Peter Beaumont: Libya Reveals Perils of Humanitarian War





Peter Beaumont is foreign affairs editor at the Observer

In the immediate aftermath of the fall of Muammar Gaddafi's regime in Libya last summer, Stewart Patrick, writing in Foreign Affairs, made a bold prediction. The fall of Tripoli, opined the former US State Department official, was "the first unambiguous military enforcement of the Responsibility to Protect norm, Gaddafi's utter defeat seemingly putting new wind in the sails of humanitarian intervention".
 
Even as Patrick wrote, his argument was apparently bolstered by a presidential study directive on mass atrocities that offered a menu of potential policy options in the face of large-scale human rights abuses. It was a document, he averred, which was a significant triumph for Samantha Power, the author of A Problem From Hell and the "intervention hawk" credited with persuading President Obama to back the anti-Gaddafi forces militarily.
 
That was then. Now, on the first anniversary of the uprising against the regime and with Libya in increasing turmoil, the certainties of last summer look less compelling.

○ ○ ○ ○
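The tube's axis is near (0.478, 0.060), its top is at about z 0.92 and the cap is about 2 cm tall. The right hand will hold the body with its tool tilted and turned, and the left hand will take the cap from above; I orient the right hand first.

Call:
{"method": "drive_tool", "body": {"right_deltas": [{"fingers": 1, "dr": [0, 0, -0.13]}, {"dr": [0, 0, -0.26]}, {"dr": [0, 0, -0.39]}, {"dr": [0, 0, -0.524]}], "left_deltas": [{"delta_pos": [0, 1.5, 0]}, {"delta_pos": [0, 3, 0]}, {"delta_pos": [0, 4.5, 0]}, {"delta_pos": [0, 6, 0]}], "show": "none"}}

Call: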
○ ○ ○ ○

As recent reports by human rights groups and journalists have made clear, the country has descended into rival fiefdoms of competing militias, not least in Misrata, which, as the Guardian argued on Friday, has set itself up as a "city state" with its own prisons and justice system. Human rights abuses are rife. Corruption is endemic. The new post-Gaddafi state, far from coalescing into meaningful institutions, is becoming ever more fractured...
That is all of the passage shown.